I stared at mama, realizing by this point that it was all a dream, and she made a big fuss, “Surprise!,” she beamed. She was there to welcome me home, even though I would only be staying the weekend.

Then I noticed my entire extended family was there. Some cousins were in their cars with the windows rolled down, a few aunts were standing near the toy poodles. No one looked at me except mama; they stared away at nothing in particular. Their vacant eyes were frightening—it wasn’t that they seemed to be in despair, it was like...their souls had died...and far be it from me to make assumptions about what soulless people should or shouldn’t do, but I was amazed that in spite of their lifelessness they all held lit sparklers.

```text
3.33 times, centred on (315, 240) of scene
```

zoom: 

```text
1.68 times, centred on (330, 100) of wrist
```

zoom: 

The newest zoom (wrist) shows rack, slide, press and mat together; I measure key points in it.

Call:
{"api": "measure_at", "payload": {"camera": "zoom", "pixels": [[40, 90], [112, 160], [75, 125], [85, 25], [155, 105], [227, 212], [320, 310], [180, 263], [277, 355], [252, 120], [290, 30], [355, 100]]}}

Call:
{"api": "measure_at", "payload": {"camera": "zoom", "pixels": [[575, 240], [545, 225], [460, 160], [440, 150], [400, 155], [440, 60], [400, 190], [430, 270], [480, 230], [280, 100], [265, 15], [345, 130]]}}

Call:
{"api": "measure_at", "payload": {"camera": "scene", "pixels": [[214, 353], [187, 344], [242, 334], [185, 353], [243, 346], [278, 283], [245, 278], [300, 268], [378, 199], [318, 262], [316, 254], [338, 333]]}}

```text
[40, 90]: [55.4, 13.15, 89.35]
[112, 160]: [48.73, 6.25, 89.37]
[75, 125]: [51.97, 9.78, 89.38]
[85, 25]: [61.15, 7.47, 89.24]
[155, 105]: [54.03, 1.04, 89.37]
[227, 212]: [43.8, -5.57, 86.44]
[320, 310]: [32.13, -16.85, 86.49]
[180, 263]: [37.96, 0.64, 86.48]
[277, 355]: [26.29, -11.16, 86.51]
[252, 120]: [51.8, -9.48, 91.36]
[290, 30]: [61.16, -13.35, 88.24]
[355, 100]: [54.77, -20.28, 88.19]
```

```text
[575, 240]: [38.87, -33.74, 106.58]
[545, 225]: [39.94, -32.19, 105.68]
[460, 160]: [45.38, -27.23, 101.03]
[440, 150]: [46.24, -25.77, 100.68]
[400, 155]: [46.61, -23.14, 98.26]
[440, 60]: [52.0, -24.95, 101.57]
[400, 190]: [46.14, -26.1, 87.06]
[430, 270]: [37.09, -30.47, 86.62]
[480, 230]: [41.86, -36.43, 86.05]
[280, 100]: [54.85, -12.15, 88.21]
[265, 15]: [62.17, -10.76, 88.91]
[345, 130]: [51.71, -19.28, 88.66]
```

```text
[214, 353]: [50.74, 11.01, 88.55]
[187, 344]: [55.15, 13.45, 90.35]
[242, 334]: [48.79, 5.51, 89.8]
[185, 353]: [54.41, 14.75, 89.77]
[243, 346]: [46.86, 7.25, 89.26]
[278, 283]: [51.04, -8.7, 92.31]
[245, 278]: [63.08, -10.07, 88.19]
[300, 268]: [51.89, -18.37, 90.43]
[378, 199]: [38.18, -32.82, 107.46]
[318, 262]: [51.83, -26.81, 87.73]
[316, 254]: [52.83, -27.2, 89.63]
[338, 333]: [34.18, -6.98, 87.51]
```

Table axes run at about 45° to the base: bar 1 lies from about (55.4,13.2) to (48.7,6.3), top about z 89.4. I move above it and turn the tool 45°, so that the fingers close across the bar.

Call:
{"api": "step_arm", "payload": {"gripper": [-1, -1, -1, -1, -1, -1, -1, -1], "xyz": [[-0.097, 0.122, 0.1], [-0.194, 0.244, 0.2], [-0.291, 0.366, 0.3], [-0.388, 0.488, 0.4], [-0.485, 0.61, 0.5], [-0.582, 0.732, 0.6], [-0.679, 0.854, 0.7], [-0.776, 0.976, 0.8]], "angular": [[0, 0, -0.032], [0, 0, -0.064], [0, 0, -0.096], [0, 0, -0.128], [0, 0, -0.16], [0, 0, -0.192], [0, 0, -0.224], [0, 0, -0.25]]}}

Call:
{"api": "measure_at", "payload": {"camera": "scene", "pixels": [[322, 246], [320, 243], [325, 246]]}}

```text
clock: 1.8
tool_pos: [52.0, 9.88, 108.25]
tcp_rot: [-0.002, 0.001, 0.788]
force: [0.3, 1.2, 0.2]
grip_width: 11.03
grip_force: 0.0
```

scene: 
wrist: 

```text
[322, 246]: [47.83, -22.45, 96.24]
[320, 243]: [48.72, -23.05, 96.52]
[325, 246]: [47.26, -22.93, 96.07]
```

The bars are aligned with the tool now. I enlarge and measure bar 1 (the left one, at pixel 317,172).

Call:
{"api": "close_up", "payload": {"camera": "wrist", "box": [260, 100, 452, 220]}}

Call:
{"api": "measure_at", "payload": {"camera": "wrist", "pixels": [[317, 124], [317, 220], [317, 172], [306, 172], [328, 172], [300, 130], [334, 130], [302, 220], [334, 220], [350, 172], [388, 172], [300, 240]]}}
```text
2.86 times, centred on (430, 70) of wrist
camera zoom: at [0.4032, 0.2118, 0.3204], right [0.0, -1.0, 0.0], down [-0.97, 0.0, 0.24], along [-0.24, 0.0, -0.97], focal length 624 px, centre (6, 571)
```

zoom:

Sparklers make me happy. Mama and I used to run around the house fourth of July’s with lit sparklers. We believed the golden fire from the lit sticks would cleanse the house of evil spirits and make the good spirits smile. None of my relatives had sparklers when I first saw them, though. The sparklers simply appeared, fully lit, in their hands the moment mama said, “Welcome home, my darling son!”

“This is excessive,” I calmly thought. Still, I thanked mama for her graciousness and asked if she’d be joining me at my aunt’s house. She said she had work to do and wished me a good time, so I walked off to the house. I can’t remember how you get there from the parking lot. The house isn’t right next to the lot and you can’t take the sidewalk to get to it...I think you need to walk along the shoreline...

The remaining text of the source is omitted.